▶ READING TEXT
Vol. 22  No. 4  pp. 481-490


In this paper, we explore the notion of change in systems and software engineering, emphasizing its philosophical elucidation. Generally, it has been claimed that change is so pervasive in systems that it almost defeats description and analysis. In this article, we analyze change using the conceptual modeling technique called a thinging machine (TM), which reflects change in terms of the actions of creating, processing, releasing, transferring, and receiving things. We illustrated change in TM modeling with an example of a system’s reconfiguration of business product handling designed using business process modeling notation (BPMN). Then we analyze the notion of change and compare its various definitions in philosophy. Specifically, we examine Zeno’s paradox that involves how to account for change and continuity together in moving things. The problem is that we cannot assert that an arrow is actually moving when it has been shot from a bow because the arrow needs to be at a certain place at each point in time, which by definition cannot contain any duration at all. In our analysis of this problem, we convert the arrow trajectory into space units called thimacs. In the TM generic actions, two types of change are identified: state and progression (PROCESS) changes. Therefore, when an arrow flows to a TM machine that represents a trajectory space unit, it is rejected, causing it to bounce away to the outside. That is, the arrow is transferred, arrives, and is transferred back; therefore, the arrow is never accepted into a thimac in the trajectory at any moment. The result of such analysis seems to introduce a logical explanation for the notion of movement discussed in Zeno’s puzzles.

▶ STATED GOAL
Provide the full wording of the reading text, which begins "Vol. 22  No.".

▶ AVAILABLE DATA
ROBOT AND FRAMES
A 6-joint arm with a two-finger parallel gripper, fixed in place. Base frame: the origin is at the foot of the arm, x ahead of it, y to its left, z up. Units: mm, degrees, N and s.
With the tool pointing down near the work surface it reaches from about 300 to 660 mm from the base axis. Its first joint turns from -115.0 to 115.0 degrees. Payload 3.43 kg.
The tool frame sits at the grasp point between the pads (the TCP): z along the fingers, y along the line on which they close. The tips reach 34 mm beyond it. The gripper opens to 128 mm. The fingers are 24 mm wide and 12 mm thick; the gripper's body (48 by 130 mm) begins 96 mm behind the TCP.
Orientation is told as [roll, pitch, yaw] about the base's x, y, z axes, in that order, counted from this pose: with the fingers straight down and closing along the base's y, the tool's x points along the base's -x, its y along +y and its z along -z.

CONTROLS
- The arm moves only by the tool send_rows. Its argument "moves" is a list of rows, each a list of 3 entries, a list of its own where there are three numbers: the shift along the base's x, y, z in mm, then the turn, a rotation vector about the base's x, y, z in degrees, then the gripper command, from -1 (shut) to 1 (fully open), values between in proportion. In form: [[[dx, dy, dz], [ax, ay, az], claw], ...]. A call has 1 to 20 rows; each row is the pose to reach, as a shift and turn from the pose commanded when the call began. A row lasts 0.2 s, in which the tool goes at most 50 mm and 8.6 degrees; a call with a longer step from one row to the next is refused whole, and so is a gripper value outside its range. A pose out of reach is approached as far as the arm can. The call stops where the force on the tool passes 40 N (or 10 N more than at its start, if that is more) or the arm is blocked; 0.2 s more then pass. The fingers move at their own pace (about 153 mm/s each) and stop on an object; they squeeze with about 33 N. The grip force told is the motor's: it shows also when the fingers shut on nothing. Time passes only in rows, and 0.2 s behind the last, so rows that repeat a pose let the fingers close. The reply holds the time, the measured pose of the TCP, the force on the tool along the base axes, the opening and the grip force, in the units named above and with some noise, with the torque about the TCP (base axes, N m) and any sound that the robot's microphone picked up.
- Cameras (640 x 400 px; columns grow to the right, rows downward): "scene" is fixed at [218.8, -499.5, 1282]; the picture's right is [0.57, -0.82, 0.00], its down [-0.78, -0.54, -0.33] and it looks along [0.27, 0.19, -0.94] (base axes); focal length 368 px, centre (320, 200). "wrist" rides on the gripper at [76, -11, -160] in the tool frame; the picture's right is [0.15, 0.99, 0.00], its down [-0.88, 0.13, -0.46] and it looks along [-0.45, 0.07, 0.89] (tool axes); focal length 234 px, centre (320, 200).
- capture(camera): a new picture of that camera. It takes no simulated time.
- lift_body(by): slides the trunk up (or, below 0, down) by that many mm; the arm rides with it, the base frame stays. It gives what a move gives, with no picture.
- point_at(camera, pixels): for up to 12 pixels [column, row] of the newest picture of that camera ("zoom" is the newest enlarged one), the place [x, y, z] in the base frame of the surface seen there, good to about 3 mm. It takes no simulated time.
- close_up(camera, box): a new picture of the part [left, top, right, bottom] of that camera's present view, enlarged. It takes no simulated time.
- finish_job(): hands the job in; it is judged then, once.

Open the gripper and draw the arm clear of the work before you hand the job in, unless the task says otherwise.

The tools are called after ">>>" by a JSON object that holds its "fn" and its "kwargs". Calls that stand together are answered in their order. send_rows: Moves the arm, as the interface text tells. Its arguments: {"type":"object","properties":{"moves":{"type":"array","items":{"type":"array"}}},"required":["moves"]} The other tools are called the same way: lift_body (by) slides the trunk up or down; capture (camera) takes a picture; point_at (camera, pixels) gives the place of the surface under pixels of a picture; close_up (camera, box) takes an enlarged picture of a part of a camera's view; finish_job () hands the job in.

▶ FINAL RESULT
Vol. 22  No. 4  pp. 481-490


In this paper, we explore the notion of change in systems and software engineering, emphasizing its philosophical elucidation. Generally, it has been claimed that change is so pervasive in systems that it almost defeats description and analysis. In this article, we analyze change using the conceptual modeling technique called a thinging machine (TM), which reflects change in terms of the actions of creating, processing, releasing, transferring, and receiving things. We illustrated change in TM modeling with an example of a system’s reconfiguration of business product handling designed using business process modeling notation (BPMN). Then we analyze the notion of change and compare its various definitions in philosophy. Specifically, we examine Zeno’s paradox that involves how to account for change and continuity together in moving things. The problem is that we cannot assert that an arrow is actually moving when it has been shot from a bow because the arrow needs to be at a certain place at each point in time, which by definition cannot contain any duration at all. In our analysis of this problem, we convert the arrow trajectory into space units called thimacs. In the TM generic actions, two types of change are identified: state and progression (PROCESS) changes. Therefore, when an arrow flows to a TM machine that represents a trajectory space unit, it is rejected, causing it to bounce away to the outside. That is, the arrow is transferred, arrives, and is transferred back; therefore, the arrow is never accepted into a thimac in the trajectory at any moment. The result of such analysis seems to introduce a logical explanation for the notion of movement discussed in Zeno’s puzzles.